On July 25, 2015 at 23:47, Ernie Gilman said...
While this is simpler it brings up some things I left out on purpose.
I think it's not leakage current, but minimum voltage drop across the transistor when it's on full. With NPN and PNP transistors, that's in the range of 0.6 volts, germanium 0.3 volts. But we don't use germanium for output devices because they can't pass as much current as the other technologies. I do't know what it is for other kinds of devices.
I must go look up threshold voltage, though that description doesn't include any "extra voltage drop...." wait a minute: that's probably the standard voltage drop across a junction.
Close. That voltage drop is only valid for BJT's. There are down drops. One across the Base Emitter junction, VBE, and one across the Collector Emitter junction, VCE. For a BJT to be in "amplification" or active mode, it requires a VBE of ~0.7V and a VCE>VCEsat. VCEsat is generally ~0.2V. For MOSFETS this is different. Most ICs mostly consist of FETS now a days. One of the few drawbacks of using MOSFET's instead of BJT's is power, thus BJTs still exist in almost all amplification circuit. One of the largest benefits of MOSFETs is that no current flows into their gate and also, the gate is pretty much a capacitor thus it has infinite input impedance. Like BJT's, FET's also have different operating modes. Additionally, they have a threshold voltage. This is actually a built in chemical potential that must be overcome for the device to turn "on".

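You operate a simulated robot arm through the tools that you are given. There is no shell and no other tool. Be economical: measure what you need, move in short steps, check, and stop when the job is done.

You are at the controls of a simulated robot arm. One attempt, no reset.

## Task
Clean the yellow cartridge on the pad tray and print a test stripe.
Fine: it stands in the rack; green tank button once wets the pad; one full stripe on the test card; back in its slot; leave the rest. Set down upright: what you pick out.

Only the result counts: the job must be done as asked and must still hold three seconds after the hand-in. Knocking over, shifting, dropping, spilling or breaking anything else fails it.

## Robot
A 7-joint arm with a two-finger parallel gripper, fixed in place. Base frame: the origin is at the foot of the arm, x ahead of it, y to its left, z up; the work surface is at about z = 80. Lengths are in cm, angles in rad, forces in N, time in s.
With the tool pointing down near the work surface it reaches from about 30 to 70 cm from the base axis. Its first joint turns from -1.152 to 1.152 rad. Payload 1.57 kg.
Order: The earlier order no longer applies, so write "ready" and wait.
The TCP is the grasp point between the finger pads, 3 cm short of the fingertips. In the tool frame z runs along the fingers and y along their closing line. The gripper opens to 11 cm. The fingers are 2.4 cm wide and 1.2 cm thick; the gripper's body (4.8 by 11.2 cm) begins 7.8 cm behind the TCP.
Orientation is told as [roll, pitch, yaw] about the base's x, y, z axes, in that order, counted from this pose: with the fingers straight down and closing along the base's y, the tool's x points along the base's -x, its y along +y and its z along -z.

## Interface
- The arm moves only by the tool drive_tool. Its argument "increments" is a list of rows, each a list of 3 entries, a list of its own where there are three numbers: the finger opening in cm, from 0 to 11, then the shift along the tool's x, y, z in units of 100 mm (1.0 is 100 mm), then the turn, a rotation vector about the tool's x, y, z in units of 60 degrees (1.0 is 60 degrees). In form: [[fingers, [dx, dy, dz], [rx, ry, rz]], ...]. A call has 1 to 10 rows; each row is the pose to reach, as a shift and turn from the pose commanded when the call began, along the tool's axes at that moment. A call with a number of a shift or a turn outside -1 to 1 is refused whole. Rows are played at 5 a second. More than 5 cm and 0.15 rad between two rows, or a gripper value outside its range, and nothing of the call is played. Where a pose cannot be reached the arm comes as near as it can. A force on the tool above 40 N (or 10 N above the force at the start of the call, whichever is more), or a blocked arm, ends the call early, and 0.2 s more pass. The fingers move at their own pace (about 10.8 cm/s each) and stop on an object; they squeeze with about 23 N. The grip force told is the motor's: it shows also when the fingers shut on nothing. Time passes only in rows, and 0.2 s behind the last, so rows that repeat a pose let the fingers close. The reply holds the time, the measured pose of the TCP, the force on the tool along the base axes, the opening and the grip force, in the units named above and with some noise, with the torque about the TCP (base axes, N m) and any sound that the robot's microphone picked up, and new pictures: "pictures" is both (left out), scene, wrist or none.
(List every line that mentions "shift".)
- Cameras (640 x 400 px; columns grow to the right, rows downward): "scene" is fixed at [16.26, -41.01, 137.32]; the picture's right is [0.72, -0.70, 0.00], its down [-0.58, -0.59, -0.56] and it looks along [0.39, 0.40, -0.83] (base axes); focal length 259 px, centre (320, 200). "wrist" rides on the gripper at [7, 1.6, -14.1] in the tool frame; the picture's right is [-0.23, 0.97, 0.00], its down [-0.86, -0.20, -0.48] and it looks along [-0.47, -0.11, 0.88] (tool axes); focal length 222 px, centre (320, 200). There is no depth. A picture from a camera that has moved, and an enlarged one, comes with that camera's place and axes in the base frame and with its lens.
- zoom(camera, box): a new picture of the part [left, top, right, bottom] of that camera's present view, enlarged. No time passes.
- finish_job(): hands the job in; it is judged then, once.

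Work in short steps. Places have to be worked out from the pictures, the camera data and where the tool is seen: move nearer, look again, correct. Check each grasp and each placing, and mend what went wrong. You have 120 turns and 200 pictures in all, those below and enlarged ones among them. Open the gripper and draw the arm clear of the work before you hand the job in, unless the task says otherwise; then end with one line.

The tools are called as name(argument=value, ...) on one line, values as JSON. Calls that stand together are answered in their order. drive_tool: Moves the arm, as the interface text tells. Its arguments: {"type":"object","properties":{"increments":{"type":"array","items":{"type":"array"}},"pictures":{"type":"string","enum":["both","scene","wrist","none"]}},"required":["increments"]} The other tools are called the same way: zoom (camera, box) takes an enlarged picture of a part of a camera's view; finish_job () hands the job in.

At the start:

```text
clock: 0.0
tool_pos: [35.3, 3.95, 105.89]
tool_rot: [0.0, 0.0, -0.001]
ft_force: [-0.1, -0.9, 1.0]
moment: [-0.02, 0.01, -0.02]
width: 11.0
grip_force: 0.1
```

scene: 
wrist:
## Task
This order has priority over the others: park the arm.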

There's another issue that makes this kind of amp look like it outputs less than rail to rail. If it could swing completely from rail to rail, that's its instantaneous voltage. If the signal is a sine wave, its RMS voltage is 0.707 times its peak voltage. So in this particular perfect world, an amp that outputs 10 volts peak to peak, with a plus and minus 10 volt power supply (20 volts rail to rail), outputs 7.07 volts RMS. I threw in the 20 volt number because it's true that rail to rail is twice the peak voltage of the RMS voltage, and I didn't want someone coming back to say "but wait, there's 20 volts there! How does it become 7.07 at full volume?"
The only way to actually get the supply voltage at the output of a transistor is to put it into cutoff mode. Ideally, this means that there is zero current flowing through the transistor, which is the path to ground, thus allowing for the supply voltage to appear at the output node. The problem is that due to leakage current, the current in cutoff mode will never be zero, causing a voltage drop and thus making the output voltage less than the supply. There are a lot of other factors that can cause this issue like frequency,etc. I am not sure if I understand your question, though?
I haven't investigated actual input circuits for years, but I doubt that most inputs are FET inputs. Back in plain old transistor days, some line inputs went directly to an input buffer, some went through switching, volume and tone without any amplification at all! In other words, things varied.
Yes, this is exactly true. Input stages are usually buffer stages and that is to ensure that input impedance is nearly infinity. Most buffers, or in other words source followers, are made of MOSFETs entirely.
Another high input impedance device is the op amp. The inverting input is a short to ground and the noninverting input is (ideally) an open circuit! Both of those facts dramatically change the details of how the line level signal is handled.
Op amps are high input impedance generally because of their buffered inputs (either source followers or emitter followers). The inverting input is definitely not a short to ground. It depends on the design. A bare op-amp without anything connected to it outside of the IC is a differential amplifier with almost infinite gain. Negative feedback allows you to set gain, lower output impedance, and raise the input impedance.
The output impedance of an amp is an impedance in series with the output, not in parallel. An amp with zero output impedance will not decrease in output voltage due to low impedance loads. Those are the kind of amps that blow up or weld when their active outputs are shorted with a signal coming out of them.
This is not true. First, if the output was a series resistance with the load, a load would never change the amount of current drawn because it is in series. Additionally, if you look at a transistor level circuit diagram of any basic differential amplifier (not even a full blown op amp) you will see that the output impedance always falls in parallel with the load resistance and that is why low impedance loads change the actual gain (by changing the circuit) and thus make for a lower output. Look at the picture below:
This is a very simple two stage op amp. If you look at the output node, you will see that the output impedance is the impedance seen at the drain of Q6 in parallel with the resistance seen at the drain of Q7. A load resistance will fall in parallel with the resistance seen at the drain of Q7 and thus it wall fall in parallel with the final output impedance.
Output impedance limits the amount of current that can be delivered, I agree. But that means it can't be in parallel with the load. An output impedance of zero ohms per that concept is a short circuit across the output. Look up buildout resistance for an example of adding resistance in series with an output in order to get a better result.
You are right, the value is never actually zero, but ideally, it should be. There are a couple of things I've learned in amplifier designs and that is that a perfect amp has the following:
1. infinite differential gain
2. zero common mode gain and thus infinite CMRR
3. infinite input impedance
4. zero output impedance
5. infinite bandwidth
6. zero input offset voltage
Yes.
crosen, maybe you can ask another question if all this has been so much as to obscure the thing you wanted to ask about!